On May 23, 2002, ARAMARK Corporation (the "Company") dismissed Arthur Andersen
LLP ("Arthur Andersen") as the Company's independent public accountants and
engaged KPMG LLP to serve as the Company's independent public accountants for
fiscal 2002. The decision to change independent public accountants was
recommended by the Audit and Corporate Practices Committee and approved by the
Board of Directors of the Company.

Arthur Andersen's reports on the Company's consolidated financial statements for
each of the fiscal years ended 2001, 2000 and 1999 did not contain an adverse
opinion or disclaimer of opinion, nor were they qualified or modified as to
uncertainty, audit scope or accounting principles.

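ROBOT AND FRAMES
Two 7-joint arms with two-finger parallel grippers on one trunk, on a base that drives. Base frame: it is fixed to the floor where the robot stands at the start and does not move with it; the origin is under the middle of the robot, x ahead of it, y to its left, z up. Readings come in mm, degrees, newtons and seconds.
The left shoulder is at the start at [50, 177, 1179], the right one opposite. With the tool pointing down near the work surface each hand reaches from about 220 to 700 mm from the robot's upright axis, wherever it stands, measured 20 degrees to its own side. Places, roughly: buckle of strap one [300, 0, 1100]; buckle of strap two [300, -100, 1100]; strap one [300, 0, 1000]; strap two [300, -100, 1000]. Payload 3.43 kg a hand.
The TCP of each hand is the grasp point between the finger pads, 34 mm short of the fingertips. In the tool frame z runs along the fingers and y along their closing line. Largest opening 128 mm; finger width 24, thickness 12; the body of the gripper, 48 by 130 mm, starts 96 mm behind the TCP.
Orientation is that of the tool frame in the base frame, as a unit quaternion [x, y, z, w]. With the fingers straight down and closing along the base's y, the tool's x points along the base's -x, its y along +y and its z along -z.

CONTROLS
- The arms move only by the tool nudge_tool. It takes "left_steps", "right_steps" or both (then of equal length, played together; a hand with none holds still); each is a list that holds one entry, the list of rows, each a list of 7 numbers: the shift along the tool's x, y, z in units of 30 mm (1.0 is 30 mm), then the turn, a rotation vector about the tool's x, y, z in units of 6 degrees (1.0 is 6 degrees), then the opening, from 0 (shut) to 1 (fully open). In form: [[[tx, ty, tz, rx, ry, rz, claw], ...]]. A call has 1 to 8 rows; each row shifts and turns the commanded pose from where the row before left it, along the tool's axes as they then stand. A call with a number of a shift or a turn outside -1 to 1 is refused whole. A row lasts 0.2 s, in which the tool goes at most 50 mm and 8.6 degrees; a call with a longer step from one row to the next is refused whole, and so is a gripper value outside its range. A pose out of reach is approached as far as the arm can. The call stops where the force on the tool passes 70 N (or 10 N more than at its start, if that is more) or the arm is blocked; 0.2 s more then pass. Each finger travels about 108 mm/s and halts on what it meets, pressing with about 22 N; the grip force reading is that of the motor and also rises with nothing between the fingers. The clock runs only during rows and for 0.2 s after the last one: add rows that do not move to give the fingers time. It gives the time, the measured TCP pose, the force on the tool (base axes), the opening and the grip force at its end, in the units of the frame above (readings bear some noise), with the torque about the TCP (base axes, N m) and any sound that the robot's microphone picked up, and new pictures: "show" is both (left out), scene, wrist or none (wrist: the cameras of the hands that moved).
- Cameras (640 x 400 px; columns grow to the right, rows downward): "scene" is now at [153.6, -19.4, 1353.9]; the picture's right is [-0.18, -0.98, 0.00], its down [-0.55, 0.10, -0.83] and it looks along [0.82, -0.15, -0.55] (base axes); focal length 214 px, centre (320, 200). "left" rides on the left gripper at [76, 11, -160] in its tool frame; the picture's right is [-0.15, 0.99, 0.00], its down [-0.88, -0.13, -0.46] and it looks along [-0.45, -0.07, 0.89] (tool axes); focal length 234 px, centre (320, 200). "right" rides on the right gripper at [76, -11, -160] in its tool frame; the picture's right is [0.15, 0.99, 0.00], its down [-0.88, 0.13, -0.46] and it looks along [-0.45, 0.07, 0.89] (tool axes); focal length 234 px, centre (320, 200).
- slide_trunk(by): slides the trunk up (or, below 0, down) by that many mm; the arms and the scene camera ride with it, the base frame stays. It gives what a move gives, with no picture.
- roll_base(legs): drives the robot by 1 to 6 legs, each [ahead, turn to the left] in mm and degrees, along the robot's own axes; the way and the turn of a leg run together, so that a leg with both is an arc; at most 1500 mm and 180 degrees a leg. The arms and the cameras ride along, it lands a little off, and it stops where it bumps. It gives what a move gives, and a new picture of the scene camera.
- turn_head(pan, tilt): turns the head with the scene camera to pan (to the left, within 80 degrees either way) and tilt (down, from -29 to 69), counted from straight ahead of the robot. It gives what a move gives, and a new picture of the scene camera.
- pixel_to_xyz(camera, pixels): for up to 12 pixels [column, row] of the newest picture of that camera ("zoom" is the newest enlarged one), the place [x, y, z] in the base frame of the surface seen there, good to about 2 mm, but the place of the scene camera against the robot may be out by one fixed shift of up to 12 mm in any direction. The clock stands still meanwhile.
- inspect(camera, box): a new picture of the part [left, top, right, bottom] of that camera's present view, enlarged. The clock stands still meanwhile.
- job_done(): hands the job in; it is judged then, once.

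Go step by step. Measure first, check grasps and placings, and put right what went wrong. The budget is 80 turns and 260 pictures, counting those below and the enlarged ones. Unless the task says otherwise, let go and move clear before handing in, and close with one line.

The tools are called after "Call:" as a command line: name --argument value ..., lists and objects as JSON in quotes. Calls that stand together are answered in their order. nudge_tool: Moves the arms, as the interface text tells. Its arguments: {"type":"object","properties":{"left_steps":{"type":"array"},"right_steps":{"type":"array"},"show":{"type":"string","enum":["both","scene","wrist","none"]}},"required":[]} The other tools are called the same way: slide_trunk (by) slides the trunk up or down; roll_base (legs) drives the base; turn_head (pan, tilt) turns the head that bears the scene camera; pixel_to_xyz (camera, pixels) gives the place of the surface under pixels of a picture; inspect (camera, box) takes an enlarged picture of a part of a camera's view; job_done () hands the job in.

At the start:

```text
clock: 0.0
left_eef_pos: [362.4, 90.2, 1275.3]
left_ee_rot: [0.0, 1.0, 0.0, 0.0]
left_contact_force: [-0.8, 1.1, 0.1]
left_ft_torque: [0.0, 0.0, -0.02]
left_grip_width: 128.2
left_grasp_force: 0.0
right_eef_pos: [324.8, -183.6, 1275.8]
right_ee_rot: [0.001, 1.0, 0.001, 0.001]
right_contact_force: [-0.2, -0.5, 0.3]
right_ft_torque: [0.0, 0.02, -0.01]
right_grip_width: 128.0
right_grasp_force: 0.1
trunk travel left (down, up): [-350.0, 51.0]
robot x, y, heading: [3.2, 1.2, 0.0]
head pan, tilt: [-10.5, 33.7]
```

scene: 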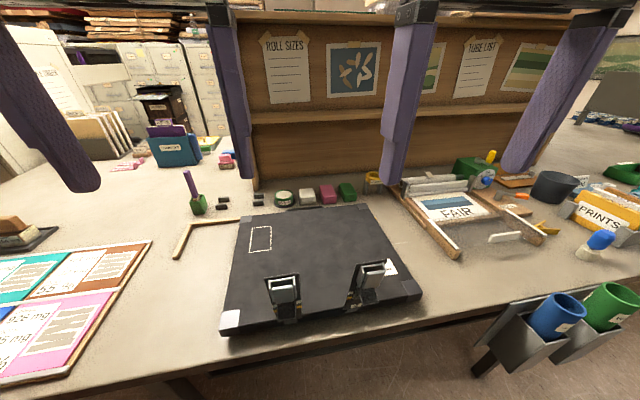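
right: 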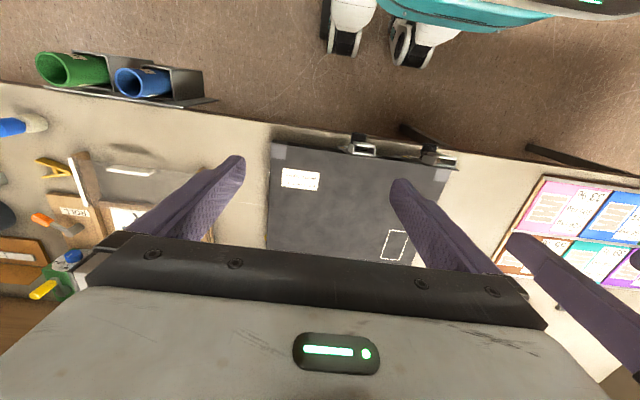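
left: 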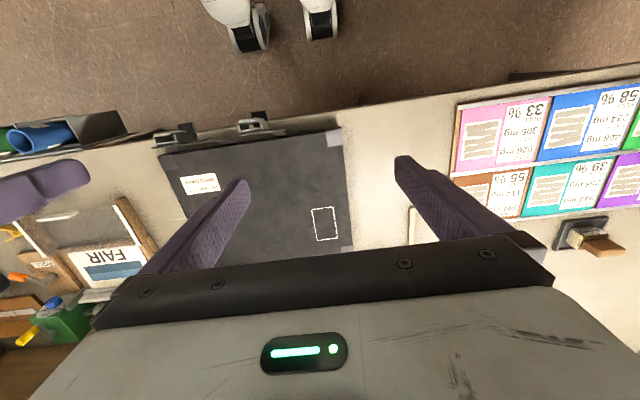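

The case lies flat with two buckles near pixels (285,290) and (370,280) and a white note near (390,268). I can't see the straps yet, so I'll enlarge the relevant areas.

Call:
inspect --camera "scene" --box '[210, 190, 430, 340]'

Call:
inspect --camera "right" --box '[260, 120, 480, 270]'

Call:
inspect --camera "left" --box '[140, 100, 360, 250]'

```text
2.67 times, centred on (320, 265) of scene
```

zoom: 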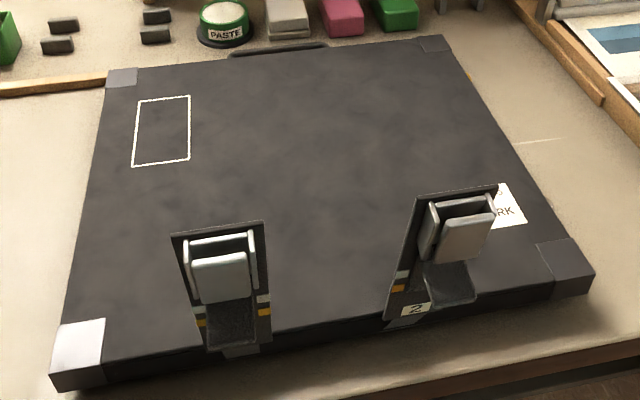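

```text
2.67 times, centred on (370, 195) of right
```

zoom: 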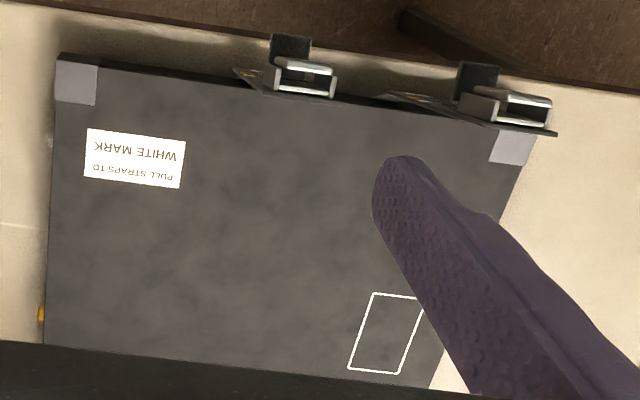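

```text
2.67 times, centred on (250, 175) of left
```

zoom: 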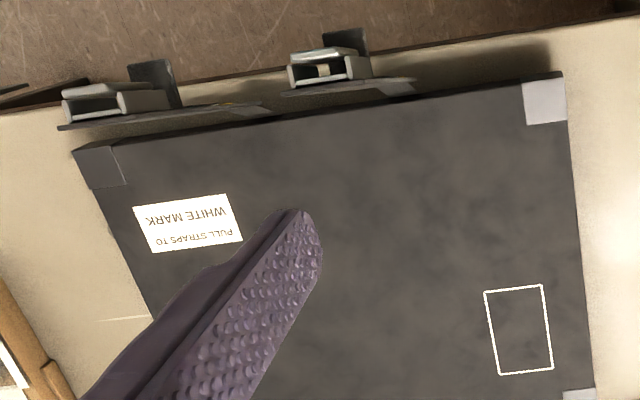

During the fiscal years ended 2001, 2000 and 1999 and through May 23, 2002,
there were no disagreements with Arthur Andersen on any matter of accounting
principle or practice, financial statement disclosure, or auditing scope or
procedure which, if not resolved to Arthur Andersen's satisfaction, would have
caused them to make reference to the subject matter in connection with their
report on the Company's consolidated financial statements for such years; and
there were no reportable events as defined in item 304 (a)(1)(v) of Regulation
S-K.

The Company provided Arthur Andersen with a copy of the foregoing disclosures.
Attached as Exhibit 16.1 is a copy of Arthur Andersen's letter, dated May 24,
2002, stating its agreement with such statements.

During the fiscal years ended 2001 and 2000 and through the date of the
Company's decision, the Company did not consult KPMG LLP with respect to the
application of accounting principles to a specified transaction either completed
or proposed, or the type of audit opinion that might be rendered on the
Company's consolidated financial statements, or any other matters or reportable
events as set forth in Items 304 (a)(2)(i) and (ii) of Regulation S-K.

A copy of the press release issued by the Company regarding its change in
accountants is attached hereto as Exhibit 99.1.

Item 7.  Financial Statements and Exhibits.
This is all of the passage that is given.